Task prompt:
Which lines hold the word "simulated"? Copy each one.

Provided material:
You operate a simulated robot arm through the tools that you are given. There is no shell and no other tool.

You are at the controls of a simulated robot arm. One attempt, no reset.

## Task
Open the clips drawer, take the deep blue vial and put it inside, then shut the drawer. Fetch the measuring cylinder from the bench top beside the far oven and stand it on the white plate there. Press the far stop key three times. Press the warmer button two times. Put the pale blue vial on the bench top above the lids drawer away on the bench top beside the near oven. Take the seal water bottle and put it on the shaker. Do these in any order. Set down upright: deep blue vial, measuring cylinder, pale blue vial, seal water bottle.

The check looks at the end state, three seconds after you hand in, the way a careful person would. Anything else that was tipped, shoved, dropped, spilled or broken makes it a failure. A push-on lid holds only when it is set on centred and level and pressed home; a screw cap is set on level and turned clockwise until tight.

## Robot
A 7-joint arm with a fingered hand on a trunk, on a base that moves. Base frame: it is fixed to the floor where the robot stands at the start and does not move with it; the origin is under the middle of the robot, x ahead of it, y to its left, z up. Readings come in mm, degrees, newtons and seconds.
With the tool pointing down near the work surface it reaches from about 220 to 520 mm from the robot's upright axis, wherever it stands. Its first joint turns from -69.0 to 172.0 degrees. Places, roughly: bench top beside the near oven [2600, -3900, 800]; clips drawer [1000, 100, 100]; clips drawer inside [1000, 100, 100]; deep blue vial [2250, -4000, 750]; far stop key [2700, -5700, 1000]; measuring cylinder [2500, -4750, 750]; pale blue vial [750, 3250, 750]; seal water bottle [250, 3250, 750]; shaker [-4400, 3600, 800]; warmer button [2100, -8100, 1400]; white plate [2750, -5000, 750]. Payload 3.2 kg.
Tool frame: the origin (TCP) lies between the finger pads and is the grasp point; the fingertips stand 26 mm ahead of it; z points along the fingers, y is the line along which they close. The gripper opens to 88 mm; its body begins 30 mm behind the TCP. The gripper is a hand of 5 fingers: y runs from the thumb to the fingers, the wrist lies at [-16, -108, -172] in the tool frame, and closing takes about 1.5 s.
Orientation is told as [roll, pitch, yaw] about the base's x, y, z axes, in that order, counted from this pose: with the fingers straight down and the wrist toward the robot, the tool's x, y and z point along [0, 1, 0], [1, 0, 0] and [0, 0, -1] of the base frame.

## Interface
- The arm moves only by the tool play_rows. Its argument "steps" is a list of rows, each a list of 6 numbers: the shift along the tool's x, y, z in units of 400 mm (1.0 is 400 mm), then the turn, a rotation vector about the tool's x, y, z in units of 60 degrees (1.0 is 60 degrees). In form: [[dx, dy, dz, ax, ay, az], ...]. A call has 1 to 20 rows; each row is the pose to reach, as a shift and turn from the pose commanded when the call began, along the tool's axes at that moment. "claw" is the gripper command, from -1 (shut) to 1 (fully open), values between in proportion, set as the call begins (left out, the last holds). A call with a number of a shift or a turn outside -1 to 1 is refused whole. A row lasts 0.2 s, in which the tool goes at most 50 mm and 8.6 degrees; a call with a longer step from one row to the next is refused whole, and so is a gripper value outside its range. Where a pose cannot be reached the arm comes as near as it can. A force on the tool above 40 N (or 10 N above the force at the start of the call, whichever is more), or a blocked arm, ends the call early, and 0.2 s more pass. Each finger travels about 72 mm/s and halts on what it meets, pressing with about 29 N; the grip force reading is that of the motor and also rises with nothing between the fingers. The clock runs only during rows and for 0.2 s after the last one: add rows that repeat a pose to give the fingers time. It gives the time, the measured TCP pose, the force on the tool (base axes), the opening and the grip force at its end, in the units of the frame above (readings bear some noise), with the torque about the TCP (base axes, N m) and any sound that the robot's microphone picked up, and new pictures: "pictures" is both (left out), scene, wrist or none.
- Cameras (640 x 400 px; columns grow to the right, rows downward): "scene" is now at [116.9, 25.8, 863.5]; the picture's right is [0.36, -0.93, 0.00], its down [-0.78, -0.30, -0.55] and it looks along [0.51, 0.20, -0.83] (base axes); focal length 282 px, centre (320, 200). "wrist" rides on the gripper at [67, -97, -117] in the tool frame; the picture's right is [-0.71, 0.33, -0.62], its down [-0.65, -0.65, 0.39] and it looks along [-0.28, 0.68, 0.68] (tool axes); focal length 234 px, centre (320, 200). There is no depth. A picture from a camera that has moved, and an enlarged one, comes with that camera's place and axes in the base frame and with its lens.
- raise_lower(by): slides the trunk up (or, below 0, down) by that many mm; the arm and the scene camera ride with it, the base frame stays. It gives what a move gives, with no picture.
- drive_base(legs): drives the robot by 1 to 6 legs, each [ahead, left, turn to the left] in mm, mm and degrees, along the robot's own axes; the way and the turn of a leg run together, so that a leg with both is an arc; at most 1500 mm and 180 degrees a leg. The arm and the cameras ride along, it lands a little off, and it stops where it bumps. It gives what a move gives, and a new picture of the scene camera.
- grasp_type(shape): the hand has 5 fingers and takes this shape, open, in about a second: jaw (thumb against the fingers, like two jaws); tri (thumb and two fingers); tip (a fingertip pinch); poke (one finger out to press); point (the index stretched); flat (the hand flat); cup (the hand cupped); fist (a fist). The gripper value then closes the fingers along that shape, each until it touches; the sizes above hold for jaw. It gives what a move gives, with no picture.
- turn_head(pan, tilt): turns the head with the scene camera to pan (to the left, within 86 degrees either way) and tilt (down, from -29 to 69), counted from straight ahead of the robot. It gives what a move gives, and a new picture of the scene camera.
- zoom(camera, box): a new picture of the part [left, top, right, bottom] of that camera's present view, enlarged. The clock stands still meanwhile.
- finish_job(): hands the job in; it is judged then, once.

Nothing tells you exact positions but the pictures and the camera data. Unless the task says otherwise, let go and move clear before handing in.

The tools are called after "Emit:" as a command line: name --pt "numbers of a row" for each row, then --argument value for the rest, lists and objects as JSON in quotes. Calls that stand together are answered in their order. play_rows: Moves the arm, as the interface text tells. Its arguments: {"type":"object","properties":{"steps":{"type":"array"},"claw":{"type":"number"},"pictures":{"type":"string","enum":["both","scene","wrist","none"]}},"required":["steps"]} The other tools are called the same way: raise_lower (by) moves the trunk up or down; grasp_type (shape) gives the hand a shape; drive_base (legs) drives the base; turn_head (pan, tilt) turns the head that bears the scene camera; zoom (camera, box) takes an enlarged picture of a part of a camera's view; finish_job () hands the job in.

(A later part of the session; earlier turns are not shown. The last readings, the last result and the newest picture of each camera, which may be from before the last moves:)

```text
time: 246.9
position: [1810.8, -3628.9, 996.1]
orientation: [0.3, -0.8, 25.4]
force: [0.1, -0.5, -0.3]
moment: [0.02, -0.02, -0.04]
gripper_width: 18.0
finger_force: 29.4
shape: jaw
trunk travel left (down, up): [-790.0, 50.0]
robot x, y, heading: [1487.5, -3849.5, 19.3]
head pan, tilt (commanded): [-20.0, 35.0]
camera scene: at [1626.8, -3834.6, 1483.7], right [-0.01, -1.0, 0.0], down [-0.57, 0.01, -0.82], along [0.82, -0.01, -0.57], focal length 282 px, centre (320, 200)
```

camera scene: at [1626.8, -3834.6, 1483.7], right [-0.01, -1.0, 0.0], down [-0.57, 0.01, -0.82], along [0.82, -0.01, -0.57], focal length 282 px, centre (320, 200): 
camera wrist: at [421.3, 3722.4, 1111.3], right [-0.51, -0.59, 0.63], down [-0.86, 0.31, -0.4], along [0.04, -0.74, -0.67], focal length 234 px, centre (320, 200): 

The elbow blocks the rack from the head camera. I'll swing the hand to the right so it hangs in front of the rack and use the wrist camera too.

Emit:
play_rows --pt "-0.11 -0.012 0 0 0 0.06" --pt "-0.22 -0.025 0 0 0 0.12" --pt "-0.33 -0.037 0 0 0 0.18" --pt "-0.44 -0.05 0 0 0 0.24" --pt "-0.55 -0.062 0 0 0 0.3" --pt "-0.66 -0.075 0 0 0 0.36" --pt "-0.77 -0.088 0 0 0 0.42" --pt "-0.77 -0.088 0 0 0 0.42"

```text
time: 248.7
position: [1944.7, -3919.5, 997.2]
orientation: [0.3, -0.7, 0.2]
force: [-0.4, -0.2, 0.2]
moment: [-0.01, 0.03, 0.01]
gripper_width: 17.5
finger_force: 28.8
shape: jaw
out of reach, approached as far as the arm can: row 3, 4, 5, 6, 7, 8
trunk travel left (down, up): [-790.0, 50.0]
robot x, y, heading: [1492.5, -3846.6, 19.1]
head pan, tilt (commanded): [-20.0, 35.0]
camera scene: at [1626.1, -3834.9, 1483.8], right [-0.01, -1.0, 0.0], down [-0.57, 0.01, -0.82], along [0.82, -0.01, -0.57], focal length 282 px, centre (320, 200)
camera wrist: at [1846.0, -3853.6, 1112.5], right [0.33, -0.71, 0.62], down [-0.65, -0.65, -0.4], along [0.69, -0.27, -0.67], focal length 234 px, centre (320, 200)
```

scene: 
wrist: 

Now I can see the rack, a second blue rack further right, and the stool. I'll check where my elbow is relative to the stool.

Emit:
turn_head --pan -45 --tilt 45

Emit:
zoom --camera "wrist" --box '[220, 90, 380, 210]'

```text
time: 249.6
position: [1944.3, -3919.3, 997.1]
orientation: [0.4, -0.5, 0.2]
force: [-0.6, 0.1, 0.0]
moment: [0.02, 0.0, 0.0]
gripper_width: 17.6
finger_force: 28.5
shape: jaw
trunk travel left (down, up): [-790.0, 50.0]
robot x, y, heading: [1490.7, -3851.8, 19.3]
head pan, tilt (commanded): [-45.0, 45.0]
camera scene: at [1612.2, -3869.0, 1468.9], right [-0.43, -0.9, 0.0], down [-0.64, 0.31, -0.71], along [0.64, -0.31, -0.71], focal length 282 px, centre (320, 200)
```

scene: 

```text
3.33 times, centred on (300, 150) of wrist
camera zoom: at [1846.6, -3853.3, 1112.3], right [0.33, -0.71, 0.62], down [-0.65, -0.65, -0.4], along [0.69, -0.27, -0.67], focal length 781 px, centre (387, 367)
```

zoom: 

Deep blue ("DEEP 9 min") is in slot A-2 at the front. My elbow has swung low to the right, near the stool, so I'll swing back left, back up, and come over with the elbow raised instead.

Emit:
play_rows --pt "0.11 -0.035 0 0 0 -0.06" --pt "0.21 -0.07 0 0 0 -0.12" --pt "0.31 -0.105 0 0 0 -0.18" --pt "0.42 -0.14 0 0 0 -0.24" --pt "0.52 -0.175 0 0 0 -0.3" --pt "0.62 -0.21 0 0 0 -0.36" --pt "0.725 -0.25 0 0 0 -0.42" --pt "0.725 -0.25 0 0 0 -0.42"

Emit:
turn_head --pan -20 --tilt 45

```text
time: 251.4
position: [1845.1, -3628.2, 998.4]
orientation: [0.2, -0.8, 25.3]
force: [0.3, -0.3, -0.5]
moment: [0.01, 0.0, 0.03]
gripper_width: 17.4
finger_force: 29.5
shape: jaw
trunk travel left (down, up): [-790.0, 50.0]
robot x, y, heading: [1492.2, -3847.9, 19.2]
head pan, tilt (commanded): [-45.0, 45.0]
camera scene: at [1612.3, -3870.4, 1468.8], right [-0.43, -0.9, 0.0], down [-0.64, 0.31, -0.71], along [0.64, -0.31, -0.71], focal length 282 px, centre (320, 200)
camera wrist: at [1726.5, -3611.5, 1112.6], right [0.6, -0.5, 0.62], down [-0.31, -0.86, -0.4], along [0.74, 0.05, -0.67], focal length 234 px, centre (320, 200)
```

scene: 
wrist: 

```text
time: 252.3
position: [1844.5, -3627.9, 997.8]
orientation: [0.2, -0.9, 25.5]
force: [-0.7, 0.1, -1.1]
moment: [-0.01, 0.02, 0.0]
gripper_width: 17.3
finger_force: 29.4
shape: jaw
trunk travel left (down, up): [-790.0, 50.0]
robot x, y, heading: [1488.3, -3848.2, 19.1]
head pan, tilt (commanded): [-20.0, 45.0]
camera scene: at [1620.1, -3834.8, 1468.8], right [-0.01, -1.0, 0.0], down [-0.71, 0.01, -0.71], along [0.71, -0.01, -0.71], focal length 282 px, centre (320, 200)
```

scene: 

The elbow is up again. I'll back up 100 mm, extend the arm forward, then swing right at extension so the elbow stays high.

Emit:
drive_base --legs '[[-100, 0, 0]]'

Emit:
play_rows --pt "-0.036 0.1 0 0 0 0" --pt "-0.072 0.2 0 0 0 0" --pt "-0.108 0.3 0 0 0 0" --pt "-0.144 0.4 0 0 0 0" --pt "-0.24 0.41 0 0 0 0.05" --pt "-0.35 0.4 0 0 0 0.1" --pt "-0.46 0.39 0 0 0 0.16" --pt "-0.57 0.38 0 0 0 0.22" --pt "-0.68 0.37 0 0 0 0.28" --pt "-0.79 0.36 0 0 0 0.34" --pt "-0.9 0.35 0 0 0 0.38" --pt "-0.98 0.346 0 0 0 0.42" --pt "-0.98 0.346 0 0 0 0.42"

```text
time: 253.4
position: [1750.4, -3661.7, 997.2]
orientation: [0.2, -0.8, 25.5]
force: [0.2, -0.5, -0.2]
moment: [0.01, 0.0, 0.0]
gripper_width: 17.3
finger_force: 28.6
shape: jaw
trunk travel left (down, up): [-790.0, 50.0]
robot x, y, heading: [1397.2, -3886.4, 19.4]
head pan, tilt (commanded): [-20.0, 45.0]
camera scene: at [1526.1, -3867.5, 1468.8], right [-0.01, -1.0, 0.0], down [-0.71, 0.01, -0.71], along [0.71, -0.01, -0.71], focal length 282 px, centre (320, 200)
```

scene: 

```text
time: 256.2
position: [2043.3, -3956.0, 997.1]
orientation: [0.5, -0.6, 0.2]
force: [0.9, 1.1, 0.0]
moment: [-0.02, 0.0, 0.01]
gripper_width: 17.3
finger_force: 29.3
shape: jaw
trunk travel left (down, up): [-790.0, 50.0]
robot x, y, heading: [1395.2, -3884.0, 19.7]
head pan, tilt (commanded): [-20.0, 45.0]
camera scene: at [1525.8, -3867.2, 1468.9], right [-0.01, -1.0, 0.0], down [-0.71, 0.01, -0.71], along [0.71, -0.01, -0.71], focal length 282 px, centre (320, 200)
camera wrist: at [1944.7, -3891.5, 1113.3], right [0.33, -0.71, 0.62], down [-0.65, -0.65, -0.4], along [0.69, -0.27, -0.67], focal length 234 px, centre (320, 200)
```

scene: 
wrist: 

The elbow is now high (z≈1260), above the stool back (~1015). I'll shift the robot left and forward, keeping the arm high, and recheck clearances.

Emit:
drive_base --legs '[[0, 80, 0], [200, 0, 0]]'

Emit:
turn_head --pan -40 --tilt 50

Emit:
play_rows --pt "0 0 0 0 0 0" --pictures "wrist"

Answer in full:
You operate a simulated robot arm through the tools that you are given. There is no shell and no other tool.
You are at the controls of a simulated robot arm. One attempt, no reset.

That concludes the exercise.